Aussi, nous ne varions pas d’un iota de nos objectifs politiques, de notre vision de cette lutte ainsi que des actions et des moyens politiques que nous mettons en œuvre. Vous savez qu’avant la création de la C14, l’ANC était déjà dans une dynamique de mobilisation populaire massive, avec l’organisation d’une série de manifestations publiques, tantôt seule, tantôt ensemble avec nos camarades de CAP 2015.
Nous avons toujours réparti notre temps de travail entre nos activités courantes propres et celles organisées ensemble avec d’autres partenaires. C’était le cas pendant tout le temps de notre présence à la C14 où nous nous sommes évertués à donner le meilleur de nous-mêmes tout en continuant à assurer le fonctionnement normal du parti.
Les réunions hebdomadaires du Bureau National, de la Délégation nationale de la Jeunesse de l’ANC (JNC), de la Délégation nationale des dames de l’ANC (DNC), des militants et sympathisants, des diverses associations et groupements d’accompagnement ainsi que les meetings populaires qu’organisent la JNC et la DNC, les tournées et les meetings du Bureau national à l’intérieur du pays, se sont poursuivis simultanément avec les activités de la C14.
Certes, pour l’heure, nous avons en moins la pression des activités de la C14 mais nous avons toujours un programme d’activités tout aussi dense et exigeant. Je ne reviens plus sur les raisons qui nous ont amenés à quitter la C14 mais il m’importe de réaffirmer notre disponibilité à poursuivre la lutte avec les forces démocratiques qui s’engagent à œuvrer avec cohérence et rigueur, avec persévérance et sérieux, en ayant constamment à l’esprit les aspirations profondes du peuple togolais. A cet égard nous nous félicitons des initiatives en cours dans le cadre des réunions entre la société civile et certains partis politiques et visant à la mise en place du vaste mouvement citoyen de libération nationale que nous préconisons.
Quel regard portez-vous sur le discours sur l’état de la nation du chef de l’État devant l’Assemblée nationale le 26 avril dernier ?
Au cours des législatures passées, nous avons souvent déploré le non respect de l’article 74 de la Constitution par Faure Gnassingbé et nous l’avons à maintes reprises invité à s’acquitter de cette obligation, au moins par égard pour la représentation nationale, par égard pour l’ensemble des populations togolaises, en vain.
Si le chef de l’Etat revient à de meilleurs sentiments en termes de respect de la Constitution et se met à rendre compte de l’état de la nation, alors qu’il le fasse comme il se doit en présentant plus ce qu’il a fait que ce qu’il va faire. Au risque de répéter le programme de gouvernement qui relève plutôt du Premier Ministre.

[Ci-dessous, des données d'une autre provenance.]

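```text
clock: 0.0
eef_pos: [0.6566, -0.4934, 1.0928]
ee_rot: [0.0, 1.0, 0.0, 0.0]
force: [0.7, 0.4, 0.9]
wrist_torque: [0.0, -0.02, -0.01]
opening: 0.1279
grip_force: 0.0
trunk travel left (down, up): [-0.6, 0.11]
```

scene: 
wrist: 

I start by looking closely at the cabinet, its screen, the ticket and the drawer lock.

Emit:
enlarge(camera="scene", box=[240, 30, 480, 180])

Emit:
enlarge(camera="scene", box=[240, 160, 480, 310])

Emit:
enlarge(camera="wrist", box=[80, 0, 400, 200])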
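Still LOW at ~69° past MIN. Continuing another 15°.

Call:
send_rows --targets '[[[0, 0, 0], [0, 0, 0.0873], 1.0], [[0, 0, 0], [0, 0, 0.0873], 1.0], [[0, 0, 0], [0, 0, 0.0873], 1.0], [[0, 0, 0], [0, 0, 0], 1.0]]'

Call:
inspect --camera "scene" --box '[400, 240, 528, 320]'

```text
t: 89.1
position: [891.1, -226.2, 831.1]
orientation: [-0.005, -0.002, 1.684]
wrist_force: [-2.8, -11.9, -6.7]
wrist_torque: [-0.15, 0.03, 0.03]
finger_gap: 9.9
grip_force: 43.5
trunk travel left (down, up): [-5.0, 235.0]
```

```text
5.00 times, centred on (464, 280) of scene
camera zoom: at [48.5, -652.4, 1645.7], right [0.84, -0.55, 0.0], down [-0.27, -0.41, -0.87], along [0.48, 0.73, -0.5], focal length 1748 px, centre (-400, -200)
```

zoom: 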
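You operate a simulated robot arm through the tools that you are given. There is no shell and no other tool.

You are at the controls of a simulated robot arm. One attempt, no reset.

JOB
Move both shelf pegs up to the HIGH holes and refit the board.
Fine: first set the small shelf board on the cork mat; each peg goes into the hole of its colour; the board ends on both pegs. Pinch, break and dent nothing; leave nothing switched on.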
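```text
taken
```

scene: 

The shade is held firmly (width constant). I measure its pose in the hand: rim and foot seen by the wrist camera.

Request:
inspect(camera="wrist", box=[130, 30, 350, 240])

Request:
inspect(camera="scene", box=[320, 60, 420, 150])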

On l’a entendu citer à maintes reprises le PND qui est présenté comme une panacée et qui résonne plutôt comme les catalogues habituels de bonnes intentions servis de législature en législature par les gouvernements successifs. Les Togolaises et les Togolais veulent être édifiés quant à leurs préoccupations quotidiennes liées aux secteurs tels que la santé, l’éducation, l’eau, l’assainissement, la vie chère, bref, les secteurs sociaux de base qui impactent leur quotidien.
Les Togolais veulent également être édifiés quant aux mesures concrètes ainsi que les résultats de la lutte contre la corruption, contre l’impunité, contre la fraude électorale, contre le tribalisme. De plus Faure Gnassingbé n’a même pas abordé la crise sociopolitique et le soulèvement populaire qui l’a contraint à appeler la CEDEAO à la rescousse.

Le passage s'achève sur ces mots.